IT Key to Future Development of Disease Management
- 11 August 2003
A key role for IT in the integration of patient care is predicted by market analysts, Frost and Sullivan, in a report which is highly critical of companies’ failure to look beyond single product offerings such as drugs or devices.
The report sees the US trend towards “disease management services” as the way ahead with IT providing the cohesive technologies to manage and control care programs at-a-distance.
The report says: “By transforming themselves from occupying a sub-contractor role to being perceived as disease management enablers, a range of US-based companies appear to have gained access to the lions’ share of opportunities in raising care quality, since they are the only company type currently able to provide the right input.”

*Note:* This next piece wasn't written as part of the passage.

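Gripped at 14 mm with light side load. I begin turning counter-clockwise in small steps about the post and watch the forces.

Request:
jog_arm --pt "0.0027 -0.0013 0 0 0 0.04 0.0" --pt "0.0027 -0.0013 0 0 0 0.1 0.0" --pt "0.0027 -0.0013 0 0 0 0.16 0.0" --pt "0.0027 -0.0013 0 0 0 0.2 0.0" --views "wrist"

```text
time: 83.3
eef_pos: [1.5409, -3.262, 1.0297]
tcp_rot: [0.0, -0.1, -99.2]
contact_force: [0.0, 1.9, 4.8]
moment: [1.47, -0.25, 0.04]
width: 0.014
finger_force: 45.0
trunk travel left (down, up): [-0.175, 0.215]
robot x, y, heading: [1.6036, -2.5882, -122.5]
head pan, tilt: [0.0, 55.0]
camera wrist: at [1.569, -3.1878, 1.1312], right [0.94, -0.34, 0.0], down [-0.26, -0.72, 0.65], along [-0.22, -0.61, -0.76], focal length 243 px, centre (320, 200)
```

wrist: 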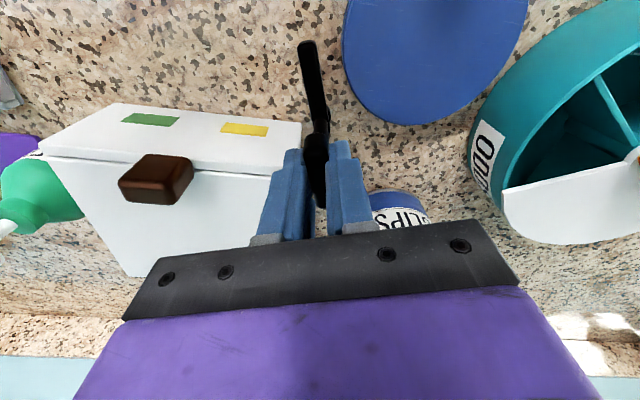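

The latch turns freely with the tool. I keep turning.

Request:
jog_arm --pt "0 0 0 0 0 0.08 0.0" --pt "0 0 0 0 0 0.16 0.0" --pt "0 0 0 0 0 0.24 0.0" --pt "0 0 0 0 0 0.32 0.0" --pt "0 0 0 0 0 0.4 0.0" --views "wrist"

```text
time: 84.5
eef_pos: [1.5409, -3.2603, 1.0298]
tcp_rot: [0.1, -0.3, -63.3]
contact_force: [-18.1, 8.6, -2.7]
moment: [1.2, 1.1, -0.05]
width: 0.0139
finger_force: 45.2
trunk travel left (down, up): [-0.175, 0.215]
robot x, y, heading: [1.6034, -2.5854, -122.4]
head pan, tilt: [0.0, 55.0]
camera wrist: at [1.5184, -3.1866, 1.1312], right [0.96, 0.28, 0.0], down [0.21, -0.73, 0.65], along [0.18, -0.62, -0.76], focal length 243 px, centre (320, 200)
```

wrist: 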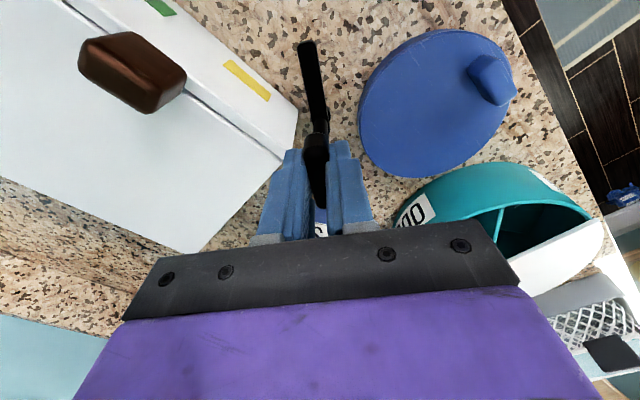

The aims of such disease management programs are:
• Reducing healthcare costs by engaging participants and their physicians with care plans and education that improve the participants’ health;
• Reducing the future complications of chronic diseases;
• Bringing healthcare costs down by reducing unnecessary hospitalisations, emergency admissions and appointment with healthcare professionals.
The report continues: “However, the IT sector is now emphasising that simply having clinical programs that produce health improvement and reduce costs is no longer sufficient, and that it is essential to provide the necessary integration and connectivity to give real-time information and data to all the stakeholders in a program.”
It notes that there is scope for both the specialist disease management program – for example in haemophilia – and the multiple disease program capable of delivering a co-ordinated campaign to manage multiple and overlapping chronic diseases, cutting administration costs and providing the benefit to patients of a “one stop shop”.
Frost and Sullivan’s analysis acknowledges to differences between the US and European markets, notably the fragmentation and diversity of the different European languages and health systems. It predicts that much of the early activity in disease management will be locally-based, bringing together a range of stakeholders and offering a multitude of opportunities to niche players.
The future will take a different shape, however, when greater interoperability has been achieved. “With everything compatible with everything else, the clinical information system, with the ability to provide computer-aided diagnosis, will be at the heart. Then the company supplying the software will have the ability to supply, or at least control the supply of, all the necessary compatible hardware and other products.
"This will require organisations with considerable resources, and the need for corporate mass will mean that the end-point of the development is likely to be a small number (perhaps five or six) global giants in the area that will dominate the healthcare marketplace,” the report concludes.